How is Great Expectations a gothic novel? Explain its gothic elements.
Charles Dickens’s novel has numerous Gothic elements. There is a dark, foreboding tone in many parts, and the sinister atmosphere—especially in the watery locales—contribute to the somber aura. But it is the character of Miss Havisham and her home, Satis House, that are most strongly associated with Gothic fiction.
The book is has many mysteries, as characters’ false identities influence the plot twists and turns. Magwitch’s initial appearance, scarcely seeming human, establishes that mysterious atmosphere. The sinister settings, including those at the prison, are also those one expects in Gothic stories. In the marsh and river, with their hovering mists, actions such as the prisoner’s escape often take place under cover of night.

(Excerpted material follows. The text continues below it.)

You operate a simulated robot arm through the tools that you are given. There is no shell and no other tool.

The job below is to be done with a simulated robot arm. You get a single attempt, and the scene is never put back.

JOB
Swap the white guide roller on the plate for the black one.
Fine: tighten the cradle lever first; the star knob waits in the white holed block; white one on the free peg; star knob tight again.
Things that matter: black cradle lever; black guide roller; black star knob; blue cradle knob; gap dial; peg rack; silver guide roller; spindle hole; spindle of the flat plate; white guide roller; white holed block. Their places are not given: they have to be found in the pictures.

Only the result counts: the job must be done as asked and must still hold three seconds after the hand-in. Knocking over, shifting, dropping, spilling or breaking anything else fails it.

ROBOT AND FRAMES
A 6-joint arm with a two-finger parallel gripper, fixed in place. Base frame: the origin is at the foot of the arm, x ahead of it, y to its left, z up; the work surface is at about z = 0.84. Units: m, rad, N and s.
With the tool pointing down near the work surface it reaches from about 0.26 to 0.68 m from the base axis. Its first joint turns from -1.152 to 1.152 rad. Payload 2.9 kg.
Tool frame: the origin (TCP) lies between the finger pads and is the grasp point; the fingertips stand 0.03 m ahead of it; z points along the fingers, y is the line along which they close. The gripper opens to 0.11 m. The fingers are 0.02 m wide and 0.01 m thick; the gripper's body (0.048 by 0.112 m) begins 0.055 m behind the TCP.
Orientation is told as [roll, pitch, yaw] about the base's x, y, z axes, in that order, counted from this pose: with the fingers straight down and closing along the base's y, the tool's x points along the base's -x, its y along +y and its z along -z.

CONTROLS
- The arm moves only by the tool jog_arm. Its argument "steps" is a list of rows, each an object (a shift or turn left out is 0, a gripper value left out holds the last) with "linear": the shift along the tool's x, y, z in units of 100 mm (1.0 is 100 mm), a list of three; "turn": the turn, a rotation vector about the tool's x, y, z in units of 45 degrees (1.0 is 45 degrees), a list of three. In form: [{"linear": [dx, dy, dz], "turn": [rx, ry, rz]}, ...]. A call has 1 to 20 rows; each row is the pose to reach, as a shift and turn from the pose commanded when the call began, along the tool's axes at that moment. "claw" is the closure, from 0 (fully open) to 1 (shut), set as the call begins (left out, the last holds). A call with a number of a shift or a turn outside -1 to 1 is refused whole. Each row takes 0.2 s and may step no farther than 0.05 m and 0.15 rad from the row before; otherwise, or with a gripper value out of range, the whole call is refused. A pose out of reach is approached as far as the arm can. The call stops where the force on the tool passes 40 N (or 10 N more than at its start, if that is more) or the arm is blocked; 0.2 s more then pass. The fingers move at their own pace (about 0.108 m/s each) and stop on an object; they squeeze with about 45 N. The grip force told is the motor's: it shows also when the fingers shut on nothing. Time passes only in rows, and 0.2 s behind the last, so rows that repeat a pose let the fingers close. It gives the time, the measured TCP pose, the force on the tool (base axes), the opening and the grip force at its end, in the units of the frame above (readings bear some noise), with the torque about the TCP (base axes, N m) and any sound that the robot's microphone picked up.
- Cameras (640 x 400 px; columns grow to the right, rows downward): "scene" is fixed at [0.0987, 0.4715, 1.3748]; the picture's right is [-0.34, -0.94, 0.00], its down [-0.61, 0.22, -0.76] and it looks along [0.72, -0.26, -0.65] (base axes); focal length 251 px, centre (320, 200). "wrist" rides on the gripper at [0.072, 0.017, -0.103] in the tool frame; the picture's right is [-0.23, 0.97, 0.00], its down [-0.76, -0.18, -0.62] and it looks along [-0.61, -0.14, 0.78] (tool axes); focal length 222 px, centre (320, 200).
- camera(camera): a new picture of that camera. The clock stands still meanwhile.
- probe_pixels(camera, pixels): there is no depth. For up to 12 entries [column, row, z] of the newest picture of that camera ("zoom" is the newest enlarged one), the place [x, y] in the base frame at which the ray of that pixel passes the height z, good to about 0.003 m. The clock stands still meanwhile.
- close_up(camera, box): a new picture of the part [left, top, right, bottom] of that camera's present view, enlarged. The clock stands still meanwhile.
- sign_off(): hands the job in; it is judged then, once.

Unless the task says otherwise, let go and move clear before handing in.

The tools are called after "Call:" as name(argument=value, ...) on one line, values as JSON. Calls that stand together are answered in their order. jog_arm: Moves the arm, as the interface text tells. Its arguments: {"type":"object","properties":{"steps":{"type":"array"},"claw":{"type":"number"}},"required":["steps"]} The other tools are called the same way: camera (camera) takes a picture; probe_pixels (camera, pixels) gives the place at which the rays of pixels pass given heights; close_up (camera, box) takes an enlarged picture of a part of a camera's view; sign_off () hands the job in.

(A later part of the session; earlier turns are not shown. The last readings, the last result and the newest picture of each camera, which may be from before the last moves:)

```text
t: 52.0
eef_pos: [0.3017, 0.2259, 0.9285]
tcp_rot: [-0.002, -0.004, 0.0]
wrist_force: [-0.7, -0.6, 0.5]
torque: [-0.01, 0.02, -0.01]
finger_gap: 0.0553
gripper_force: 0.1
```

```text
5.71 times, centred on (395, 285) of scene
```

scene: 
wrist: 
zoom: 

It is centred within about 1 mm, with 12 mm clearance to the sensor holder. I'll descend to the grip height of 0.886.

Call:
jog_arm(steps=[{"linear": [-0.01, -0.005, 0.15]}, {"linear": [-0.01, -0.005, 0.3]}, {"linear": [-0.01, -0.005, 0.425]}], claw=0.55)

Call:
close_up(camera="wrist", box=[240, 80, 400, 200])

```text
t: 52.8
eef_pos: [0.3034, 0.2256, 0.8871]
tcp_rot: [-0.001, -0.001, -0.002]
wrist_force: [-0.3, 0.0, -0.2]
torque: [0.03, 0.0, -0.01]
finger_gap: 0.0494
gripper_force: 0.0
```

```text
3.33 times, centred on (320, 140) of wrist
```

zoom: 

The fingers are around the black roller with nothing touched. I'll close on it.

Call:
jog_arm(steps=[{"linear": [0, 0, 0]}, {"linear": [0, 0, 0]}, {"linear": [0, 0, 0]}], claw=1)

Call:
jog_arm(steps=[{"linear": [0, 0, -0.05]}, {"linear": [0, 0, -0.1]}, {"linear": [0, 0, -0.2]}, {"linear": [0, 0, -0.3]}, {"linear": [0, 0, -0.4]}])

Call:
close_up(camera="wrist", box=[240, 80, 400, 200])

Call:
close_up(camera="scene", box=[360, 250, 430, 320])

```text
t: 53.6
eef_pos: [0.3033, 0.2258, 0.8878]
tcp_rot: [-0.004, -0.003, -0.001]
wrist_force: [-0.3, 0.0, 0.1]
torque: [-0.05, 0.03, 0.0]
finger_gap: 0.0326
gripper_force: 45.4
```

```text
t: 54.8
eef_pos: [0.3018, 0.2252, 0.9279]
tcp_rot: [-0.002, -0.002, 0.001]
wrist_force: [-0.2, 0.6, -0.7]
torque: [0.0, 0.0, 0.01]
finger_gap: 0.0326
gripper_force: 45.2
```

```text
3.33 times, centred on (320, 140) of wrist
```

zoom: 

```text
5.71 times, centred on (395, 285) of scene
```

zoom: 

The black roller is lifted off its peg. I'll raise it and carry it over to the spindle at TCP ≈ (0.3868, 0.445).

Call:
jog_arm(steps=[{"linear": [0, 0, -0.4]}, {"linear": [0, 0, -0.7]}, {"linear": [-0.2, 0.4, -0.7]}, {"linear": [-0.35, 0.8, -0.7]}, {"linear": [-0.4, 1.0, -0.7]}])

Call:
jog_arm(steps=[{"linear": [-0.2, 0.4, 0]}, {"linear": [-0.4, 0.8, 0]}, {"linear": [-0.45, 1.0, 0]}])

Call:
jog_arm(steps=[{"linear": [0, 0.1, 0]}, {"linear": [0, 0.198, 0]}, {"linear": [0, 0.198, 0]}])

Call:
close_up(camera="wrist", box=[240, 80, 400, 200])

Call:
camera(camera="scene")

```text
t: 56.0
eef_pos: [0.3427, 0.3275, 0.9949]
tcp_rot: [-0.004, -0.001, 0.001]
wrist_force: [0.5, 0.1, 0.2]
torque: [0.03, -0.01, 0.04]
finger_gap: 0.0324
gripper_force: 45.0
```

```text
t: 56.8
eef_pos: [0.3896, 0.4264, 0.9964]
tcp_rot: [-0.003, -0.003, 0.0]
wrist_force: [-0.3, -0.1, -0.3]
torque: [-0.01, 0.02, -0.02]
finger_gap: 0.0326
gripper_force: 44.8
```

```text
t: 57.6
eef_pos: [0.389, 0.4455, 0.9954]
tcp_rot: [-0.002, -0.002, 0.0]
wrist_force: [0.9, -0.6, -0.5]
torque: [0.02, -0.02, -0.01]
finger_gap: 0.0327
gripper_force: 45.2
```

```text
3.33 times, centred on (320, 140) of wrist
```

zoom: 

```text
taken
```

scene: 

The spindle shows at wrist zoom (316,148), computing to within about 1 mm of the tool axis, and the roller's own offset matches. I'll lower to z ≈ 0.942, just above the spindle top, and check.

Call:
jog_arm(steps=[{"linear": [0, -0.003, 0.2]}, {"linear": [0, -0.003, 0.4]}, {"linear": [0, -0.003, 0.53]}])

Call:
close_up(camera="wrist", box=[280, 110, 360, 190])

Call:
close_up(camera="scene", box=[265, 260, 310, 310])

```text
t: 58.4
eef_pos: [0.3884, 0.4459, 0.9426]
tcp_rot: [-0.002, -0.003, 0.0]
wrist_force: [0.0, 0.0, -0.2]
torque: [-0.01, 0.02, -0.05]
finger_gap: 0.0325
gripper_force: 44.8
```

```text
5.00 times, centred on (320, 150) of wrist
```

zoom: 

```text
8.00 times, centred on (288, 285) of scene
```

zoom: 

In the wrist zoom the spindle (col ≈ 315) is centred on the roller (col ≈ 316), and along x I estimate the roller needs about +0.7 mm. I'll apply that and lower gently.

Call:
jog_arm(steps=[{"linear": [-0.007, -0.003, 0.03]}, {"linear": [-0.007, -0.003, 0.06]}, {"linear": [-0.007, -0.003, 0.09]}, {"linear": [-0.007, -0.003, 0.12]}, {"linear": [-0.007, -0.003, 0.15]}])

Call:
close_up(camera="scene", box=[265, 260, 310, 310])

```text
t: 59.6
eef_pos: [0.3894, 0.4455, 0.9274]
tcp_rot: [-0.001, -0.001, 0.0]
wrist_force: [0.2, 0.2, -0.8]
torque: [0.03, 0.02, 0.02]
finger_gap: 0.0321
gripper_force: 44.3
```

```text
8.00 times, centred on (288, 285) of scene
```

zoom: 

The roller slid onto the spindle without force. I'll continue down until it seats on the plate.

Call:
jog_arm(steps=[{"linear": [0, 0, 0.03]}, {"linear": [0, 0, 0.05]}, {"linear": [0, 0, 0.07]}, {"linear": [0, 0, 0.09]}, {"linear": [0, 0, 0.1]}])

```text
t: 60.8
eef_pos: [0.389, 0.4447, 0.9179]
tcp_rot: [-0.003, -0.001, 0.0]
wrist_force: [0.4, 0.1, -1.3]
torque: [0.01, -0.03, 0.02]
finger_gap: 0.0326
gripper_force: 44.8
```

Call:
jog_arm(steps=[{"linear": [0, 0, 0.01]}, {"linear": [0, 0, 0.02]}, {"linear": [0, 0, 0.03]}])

Miss Havisham in her home is the antithesis of wealth and luxury. Not just run-down but decaying around her, the elderly lady’s house has become more of a prison than a shrine to her memories. The reader, along with Pip, grows fascinated to learn what could have put her into such a frightful state. Her attachment not only to the past but to the doomed notion of being a bride are among the book’s most memorable elements. Dickens offers compelling descriptions of things that have gone dreadfully awry, including the rotting cake and the stopped clocks. Although Miss Havisham does not appear in many scenes, her character—along with its malevolent influence on Estella—looms over the whole book, as her bitterness threatens to destroy the naïve Pip. Her gruesome accident, intimately tied to the distorted way she lived, is also consistent with Gothic horror.